-- Problem to solve --
Copy out all lines carrying the word "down".

-- Exercise input --
# # # # # # #
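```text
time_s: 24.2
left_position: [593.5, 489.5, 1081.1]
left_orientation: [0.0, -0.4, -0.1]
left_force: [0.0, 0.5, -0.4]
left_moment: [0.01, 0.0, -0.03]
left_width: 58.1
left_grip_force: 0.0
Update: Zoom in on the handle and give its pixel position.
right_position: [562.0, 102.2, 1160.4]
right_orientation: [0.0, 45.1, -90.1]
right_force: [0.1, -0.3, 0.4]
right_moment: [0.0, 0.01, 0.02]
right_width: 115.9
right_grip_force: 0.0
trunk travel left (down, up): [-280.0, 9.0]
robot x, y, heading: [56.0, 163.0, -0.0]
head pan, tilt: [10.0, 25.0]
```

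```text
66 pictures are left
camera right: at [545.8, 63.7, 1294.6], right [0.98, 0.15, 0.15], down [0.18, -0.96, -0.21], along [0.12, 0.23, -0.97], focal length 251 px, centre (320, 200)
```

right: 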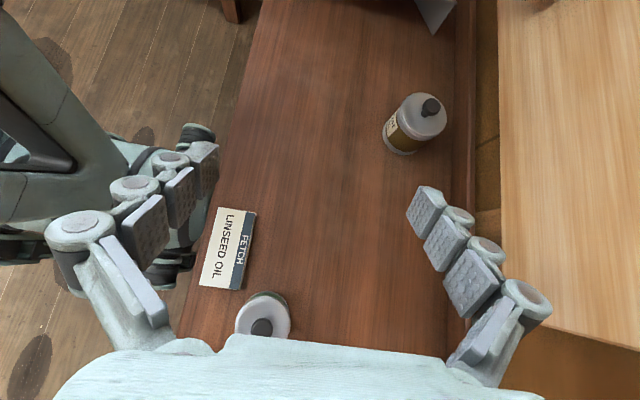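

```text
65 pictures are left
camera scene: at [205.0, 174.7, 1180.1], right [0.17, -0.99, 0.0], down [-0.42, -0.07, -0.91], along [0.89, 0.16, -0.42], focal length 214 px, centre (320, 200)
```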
# # # # # # #
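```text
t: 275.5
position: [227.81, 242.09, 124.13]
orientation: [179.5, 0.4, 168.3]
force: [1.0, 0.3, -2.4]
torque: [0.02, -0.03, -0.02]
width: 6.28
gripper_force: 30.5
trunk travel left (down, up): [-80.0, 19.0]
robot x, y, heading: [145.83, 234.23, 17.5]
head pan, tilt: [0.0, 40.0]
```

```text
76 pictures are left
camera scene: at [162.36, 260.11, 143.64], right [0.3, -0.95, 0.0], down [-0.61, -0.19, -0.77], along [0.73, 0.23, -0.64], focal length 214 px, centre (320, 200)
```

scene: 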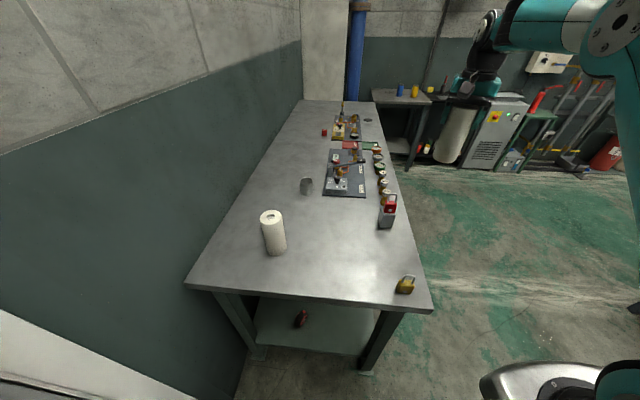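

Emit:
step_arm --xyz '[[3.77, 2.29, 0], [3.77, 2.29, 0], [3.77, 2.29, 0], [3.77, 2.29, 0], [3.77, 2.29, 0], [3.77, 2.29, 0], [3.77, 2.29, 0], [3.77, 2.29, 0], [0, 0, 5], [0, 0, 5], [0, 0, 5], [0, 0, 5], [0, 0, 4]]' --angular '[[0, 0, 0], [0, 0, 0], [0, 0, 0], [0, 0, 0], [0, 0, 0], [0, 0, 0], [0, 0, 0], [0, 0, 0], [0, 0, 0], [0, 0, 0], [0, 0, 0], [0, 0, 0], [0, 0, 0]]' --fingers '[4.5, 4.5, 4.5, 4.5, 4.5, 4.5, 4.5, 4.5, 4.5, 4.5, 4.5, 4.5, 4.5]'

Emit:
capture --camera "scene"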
# # # # # # #
-- Expected answer --
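trunk travel left (down, up): [-280.0, 9.0]
camera right: at [545.8, 63.7, 1294.6], right [0.98, 0.15, 0.15], down [0.18, -0.96, -0.21], along [0.12, 0.23, -0.97], focal length 251 px, centre (320, 200)
camera scene: at [205.0, 174.7, 1180.1], right [0.17, -0.99, 0.0], down [-0.42, -0.07, -0.91], along [0.89, 0.16, -0.42], focal length 214 px, centre (320, 200)
trunk travel left (down, up): [-80.0, 19.0]
camera scene: at [162.36, 260.11, 143.64], right [0.3, -0.95, 0.0], down [-0.61, -0.19, -0.77], along [0.73, 0.23, -0.64], focal length 214 px, centre (320, 200)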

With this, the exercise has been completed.